*What the task asks*
I need the reading passage continued from the place where it stops.

*Source excerpt*
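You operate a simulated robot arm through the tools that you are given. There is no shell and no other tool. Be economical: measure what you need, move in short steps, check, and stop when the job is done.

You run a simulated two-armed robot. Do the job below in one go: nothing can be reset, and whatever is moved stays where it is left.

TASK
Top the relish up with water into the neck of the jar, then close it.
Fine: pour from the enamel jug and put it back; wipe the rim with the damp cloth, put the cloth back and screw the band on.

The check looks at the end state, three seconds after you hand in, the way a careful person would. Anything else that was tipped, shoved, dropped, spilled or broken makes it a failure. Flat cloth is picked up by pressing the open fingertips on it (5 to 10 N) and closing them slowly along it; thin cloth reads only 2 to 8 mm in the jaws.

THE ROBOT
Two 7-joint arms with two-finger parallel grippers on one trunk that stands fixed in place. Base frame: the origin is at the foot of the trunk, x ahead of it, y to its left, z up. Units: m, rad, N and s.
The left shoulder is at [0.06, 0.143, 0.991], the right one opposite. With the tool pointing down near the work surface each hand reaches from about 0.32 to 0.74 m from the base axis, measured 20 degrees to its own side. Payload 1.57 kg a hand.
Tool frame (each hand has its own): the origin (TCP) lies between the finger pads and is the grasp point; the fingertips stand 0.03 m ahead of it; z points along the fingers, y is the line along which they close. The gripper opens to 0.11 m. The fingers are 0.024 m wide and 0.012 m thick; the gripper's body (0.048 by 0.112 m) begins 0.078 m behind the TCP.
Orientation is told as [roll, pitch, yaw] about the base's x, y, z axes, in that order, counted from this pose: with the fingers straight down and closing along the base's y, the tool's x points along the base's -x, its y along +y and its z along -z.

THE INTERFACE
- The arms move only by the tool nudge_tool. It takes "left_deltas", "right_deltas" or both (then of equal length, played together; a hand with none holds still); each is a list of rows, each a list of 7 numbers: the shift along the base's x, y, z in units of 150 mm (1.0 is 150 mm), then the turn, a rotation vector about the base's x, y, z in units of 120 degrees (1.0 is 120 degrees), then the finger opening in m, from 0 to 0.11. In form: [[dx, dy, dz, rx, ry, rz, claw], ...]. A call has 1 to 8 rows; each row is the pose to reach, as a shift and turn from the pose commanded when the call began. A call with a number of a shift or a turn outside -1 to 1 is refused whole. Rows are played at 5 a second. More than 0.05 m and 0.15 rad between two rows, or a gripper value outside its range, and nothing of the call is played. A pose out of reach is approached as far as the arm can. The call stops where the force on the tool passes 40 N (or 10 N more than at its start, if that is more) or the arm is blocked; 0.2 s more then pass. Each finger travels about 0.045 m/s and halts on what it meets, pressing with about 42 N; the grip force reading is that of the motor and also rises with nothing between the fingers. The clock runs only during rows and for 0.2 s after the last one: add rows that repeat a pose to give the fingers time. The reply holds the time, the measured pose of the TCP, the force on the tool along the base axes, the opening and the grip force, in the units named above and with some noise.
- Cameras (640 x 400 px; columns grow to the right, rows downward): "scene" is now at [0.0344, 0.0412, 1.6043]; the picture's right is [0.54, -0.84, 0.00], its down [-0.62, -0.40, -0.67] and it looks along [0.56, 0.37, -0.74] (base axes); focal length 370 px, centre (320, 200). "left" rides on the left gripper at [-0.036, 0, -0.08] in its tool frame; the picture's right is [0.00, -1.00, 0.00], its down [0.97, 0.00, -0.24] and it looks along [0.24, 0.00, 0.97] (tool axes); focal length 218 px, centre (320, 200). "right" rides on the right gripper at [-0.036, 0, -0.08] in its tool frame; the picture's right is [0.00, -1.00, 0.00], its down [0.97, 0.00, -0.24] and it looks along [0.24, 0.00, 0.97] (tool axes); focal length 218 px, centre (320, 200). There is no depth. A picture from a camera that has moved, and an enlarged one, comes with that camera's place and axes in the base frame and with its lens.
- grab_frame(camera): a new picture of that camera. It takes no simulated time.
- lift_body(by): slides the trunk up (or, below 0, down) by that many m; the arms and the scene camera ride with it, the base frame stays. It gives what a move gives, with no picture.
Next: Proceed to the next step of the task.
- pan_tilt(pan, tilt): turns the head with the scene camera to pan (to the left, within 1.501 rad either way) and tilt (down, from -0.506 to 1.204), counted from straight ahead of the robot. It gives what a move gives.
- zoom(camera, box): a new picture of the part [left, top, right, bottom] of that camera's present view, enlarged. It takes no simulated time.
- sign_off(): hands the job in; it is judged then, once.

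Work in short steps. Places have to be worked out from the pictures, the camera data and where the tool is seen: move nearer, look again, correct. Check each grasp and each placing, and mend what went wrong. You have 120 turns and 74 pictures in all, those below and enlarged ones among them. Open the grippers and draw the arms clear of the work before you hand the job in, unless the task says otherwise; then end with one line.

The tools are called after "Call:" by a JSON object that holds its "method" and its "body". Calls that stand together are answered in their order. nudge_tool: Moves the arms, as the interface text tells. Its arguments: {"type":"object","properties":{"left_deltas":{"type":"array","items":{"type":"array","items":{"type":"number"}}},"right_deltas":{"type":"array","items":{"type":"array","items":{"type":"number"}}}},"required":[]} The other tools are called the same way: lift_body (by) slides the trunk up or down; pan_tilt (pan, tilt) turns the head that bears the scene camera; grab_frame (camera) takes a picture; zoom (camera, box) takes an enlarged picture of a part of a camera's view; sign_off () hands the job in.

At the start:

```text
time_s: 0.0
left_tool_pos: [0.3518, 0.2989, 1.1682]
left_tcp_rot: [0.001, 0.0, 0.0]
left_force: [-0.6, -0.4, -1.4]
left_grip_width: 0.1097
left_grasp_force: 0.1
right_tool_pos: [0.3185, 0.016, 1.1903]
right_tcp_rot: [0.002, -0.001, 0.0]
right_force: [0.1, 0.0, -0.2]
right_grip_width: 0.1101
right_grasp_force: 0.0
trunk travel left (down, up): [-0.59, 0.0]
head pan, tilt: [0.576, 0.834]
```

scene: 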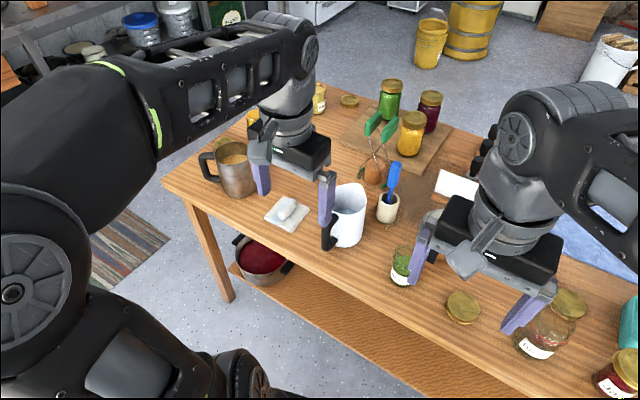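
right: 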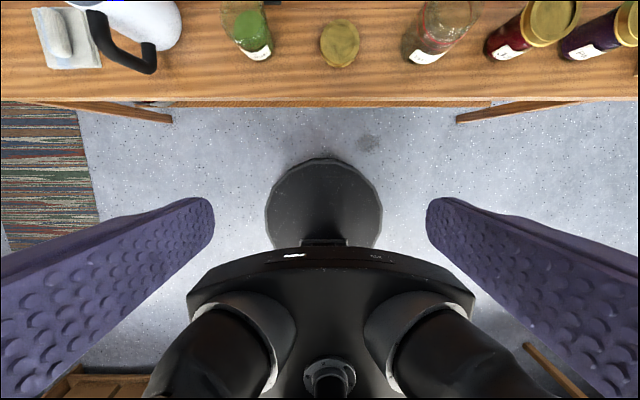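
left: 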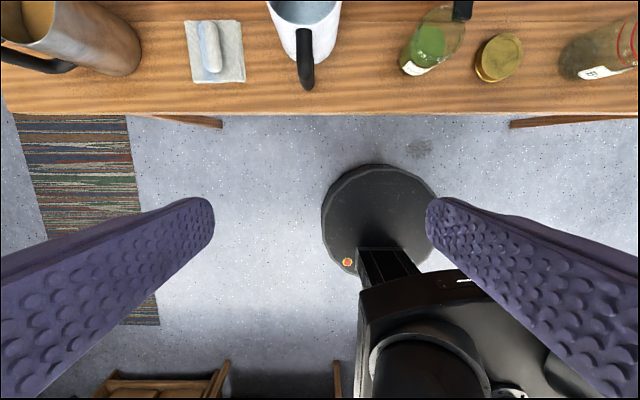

*Reading passage*
Mike Houston

Mike Houston

Contact Info
Email: mhouston at graphics dot stanford dot edu
I graduated from Rio Americano High School in 1997 and then moved on to receive my BS in Computer Science with honors from the University of California, San Diego (UCSD) in 2001. During my time at UCSD, I worked at the San Diego Supercomputer Center in the Visualization Group. I came to the Stanford University Computer Science department in the fall of 2001 and began pursuing my MS. I received my MS in 2003 and transitioned to the PhD program. My time at Stanford was spent in the Stanford Graphics Lab under the advisement of Pat Hanrahan. My research for 2006 and 2007 was supported by a generous Intel PhD Fellowship. I completed the defense of my dissertation in October 2007, and handed in my dissertation in March 2008. I spent several years at ATI and then as an AMD Fellow in the Advanced Technology Development Group working on hardware and software for heterogeneous computing. I am currently a Principal Engineer for mobile and cloud computing at Nvidia.

*Final answer*
Former Research Projects

Sequoia

Sequoia is a programming language designed to facilitate the development of memory hierarchy aware parallel programs that remain portable across modern machines with different memory hierarchy configurations. Sequoia abstractly exposes hierarchical memory in the programming model and provides language mechanisms to describe communication vertically through the machine and to localize computation to particular memory locations within the machine. We have implemented a complete programming system, including a compiler and runtime systems for Cell processor-based blade systems and distributed memory clusters, and have demonstrated efficient performance running Sequoia programs on both of these platforms.

Folding@Home - GPGPU

I've been lucky enough to help the Folding@Home folks get the first GPU based client out. This has been a long time coming and I'm glad they had the patience to keep at it and keep working with Brook and GPGPU programming. I especially want to thank Vishal for the hard work adapting algorithms to get the code running well. I also want to thank ATI for all the support getting things up and running. The current estimate is that a R580 is 20-40X a single core 2.8GHz Pentium4. At these rates, we can now do in close to a month what used to take years of simulation. See current stats here.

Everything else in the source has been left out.